I'm not sure I trust future projections much from the EIA; they are extremely conservative in terms of being unable to imagine non-fossil fuel energy. They've been consistently wrong on renewable technology as well:

http://cleantechnica.com/2016/05/15/us-eia-responds-cleantec...

I don't mean to diminish the excellent work they do. But for projections like this they must necessarily embody lots of opinion, and there's a good chance that their opinions embody the slow-change mindset of the energy industry.

This is comparing miles traveled to fuel costs when it really should compare fuel consumed / person to fuel costs since MPG is not static.

I would bet with hybrid (and arguably electric) cars being as usable as their ICE cousins that the demand for transportation fuel will become far more elastic.

>It's nowhere near enough to meaningfully affect demand.

That's because gas is inelastic. That doesn't mean a price increase wouldn't have a negative effect.

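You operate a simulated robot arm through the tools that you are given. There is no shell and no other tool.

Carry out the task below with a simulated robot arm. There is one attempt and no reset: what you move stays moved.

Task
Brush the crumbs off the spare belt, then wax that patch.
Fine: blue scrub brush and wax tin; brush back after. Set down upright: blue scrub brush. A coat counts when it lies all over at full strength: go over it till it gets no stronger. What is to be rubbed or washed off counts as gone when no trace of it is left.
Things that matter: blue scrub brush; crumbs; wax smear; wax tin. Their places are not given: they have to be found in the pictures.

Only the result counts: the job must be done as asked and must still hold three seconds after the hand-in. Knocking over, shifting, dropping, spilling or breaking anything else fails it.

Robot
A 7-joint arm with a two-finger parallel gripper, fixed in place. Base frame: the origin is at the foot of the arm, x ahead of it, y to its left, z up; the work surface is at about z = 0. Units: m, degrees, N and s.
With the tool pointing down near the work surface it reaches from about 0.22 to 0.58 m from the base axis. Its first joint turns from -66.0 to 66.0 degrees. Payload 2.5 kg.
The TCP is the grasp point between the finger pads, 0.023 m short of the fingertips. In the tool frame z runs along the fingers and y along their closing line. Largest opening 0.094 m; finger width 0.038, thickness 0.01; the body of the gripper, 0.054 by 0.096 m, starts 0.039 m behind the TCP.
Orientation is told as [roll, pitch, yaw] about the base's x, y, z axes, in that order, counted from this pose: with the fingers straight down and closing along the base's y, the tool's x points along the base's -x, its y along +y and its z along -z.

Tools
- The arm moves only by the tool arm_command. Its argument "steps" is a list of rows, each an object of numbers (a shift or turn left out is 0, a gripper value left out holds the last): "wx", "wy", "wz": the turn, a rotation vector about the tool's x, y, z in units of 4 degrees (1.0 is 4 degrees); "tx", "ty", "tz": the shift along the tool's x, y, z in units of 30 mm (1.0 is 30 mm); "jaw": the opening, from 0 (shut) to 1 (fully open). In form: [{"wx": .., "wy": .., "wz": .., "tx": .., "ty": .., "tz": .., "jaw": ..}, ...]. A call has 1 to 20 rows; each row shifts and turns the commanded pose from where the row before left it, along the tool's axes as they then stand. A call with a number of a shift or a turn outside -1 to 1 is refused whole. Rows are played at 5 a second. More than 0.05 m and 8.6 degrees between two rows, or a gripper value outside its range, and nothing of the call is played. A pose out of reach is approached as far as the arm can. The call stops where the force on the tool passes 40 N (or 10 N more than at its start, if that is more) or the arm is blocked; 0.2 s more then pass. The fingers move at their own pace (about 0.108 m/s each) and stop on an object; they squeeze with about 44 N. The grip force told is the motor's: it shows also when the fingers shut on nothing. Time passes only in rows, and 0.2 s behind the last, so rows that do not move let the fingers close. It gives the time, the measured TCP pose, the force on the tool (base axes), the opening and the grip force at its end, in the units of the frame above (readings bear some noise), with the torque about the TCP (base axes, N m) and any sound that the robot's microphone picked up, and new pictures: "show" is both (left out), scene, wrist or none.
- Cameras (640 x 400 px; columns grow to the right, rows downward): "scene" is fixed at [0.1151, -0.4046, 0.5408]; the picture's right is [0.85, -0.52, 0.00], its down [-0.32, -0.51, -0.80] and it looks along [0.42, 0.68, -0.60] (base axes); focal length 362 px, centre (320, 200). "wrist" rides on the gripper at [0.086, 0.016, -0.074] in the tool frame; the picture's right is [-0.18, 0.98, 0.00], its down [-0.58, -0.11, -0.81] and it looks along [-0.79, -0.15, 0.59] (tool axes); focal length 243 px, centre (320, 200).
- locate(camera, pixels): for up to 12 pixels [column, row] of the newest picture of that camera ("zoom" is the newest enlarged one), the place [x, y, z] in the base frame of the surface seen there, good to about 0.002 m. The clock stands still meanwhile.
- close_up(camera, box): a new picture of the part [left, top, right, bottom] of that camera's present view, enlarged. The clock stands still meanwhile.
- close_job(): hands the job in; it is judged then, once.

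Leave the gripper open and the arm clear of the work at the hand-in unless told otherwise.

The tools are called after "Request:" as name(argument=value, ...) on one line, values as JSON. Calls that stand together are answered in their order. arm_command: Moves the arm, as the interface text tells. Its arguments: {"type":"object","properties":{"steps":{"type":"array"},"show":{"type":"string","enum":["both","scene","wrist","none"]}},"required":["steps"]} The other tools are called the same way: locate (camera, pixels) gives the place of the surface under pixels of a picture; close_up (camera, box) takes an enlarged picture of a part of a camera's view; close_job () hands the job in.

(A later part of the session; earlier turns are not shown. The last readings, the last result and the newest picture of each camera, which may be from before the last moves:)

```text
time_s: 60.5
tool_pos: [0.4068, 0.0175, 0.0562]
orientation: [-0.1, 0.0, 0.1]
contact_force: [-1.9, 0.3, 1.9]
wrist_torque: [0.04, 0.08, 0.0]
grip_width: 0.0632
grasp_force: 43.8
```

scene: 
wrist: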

OTOH, most carbon capture schemes need a carbon price about triple of that to break even (IIRC).
27 cents a gallon is quite a lot.
No it isn't. US gas prices are comically low compared to virtually every other country on the planet. The exceptions are countries with stupidly low gas prices like Venezuela and Saudi Arabia. If this tax was applied it wouldn't push America into European levels of pricing. It wouldn't even nudge it into Canadian pricing levels.
Hasn't US petrol prices seesawed from $4 to $2 fairly recently?

Of course, over here in the UK it's £1.10/liter, which is about $6.

Gas prices vary by that amount just from state to state.
And that variance is also considered "a lot."
And that will just be the start.
Compared to inundating Manhattan? Perspective.